I can’t help but feel that “2D game where you’re fending off nightly, increasingly strong attacks while you collect resources to build things and try to stay healthy” should have its own specific genre name. Neverliria is one such game, with the twist separating it from games like The Bonfire: Forsaken Lands and Symmetry being that you have to use light to keep at bay the shadow monsters staging nighttime raids. This light exists mostly in the form of fires that you can set and maintain by using wood obtained by chopping down trees, though there are rare phoenixes that can function a bit like infinite fires, and also totems (which I placed in a bad spot and never learned the value of—more on that later). Neverliria‘s underlying goal isn’t immediately clear, as tends to be the case with games like this, but given the way new structures slowly unlock as you explore the area and use buildings to transform resources into different resources, it looks like you’re meant to build up your strength until you can bring the fight to the shadow monsters who terrorize you nightly.

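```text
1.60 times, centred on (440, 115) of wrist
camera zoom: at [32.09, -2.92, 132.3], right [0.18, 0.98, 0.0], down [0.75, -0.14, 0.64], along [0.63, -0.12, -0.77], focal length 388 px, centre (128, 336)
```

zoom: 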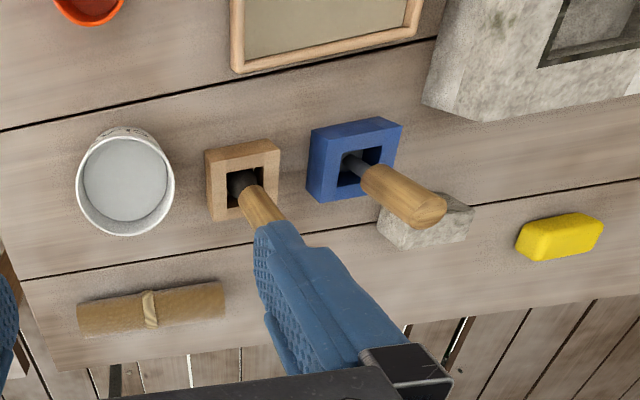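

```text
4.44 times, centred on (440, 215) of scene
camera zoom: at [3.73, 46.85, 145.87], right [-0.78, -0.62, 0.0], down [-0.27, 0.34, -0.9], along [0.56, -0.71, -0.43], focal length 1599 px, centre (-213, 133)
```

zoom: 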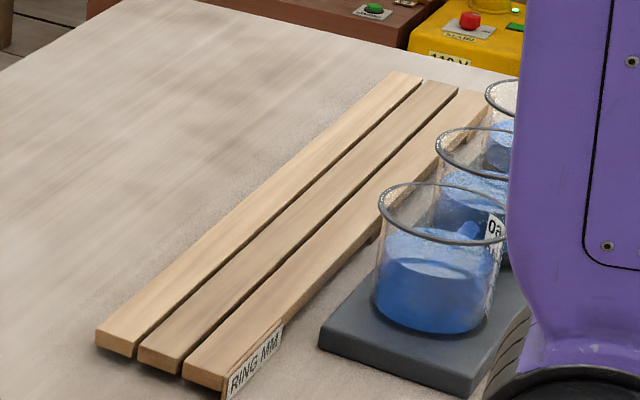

Eating is crucial in Neverliria


Neverliria‘s protagonist (referred to as “the fire-headed girl” by the store page) has two sets of icons at the top-left of the screen, with the hearts denoting her health and the circles denoting her fullness. Starving her results in a game over, as I quickly discovered, though she can eat the corn littered around the world to restore one point to her fullness. You won’t be able to rely on what you find for long, however, so using corn to craft regenerating fields of corn is crucial to keeping her fed. Especially because naturally-occurring resources in Neverliria (wood, corn, etc) can only be harvested once before they disappear forever. If you run around eating corn instead of growing it, you’ll eventually run out and be unable to either eat or craft something that grows food, at which point the fire-headed girl is left to slowly starve to death.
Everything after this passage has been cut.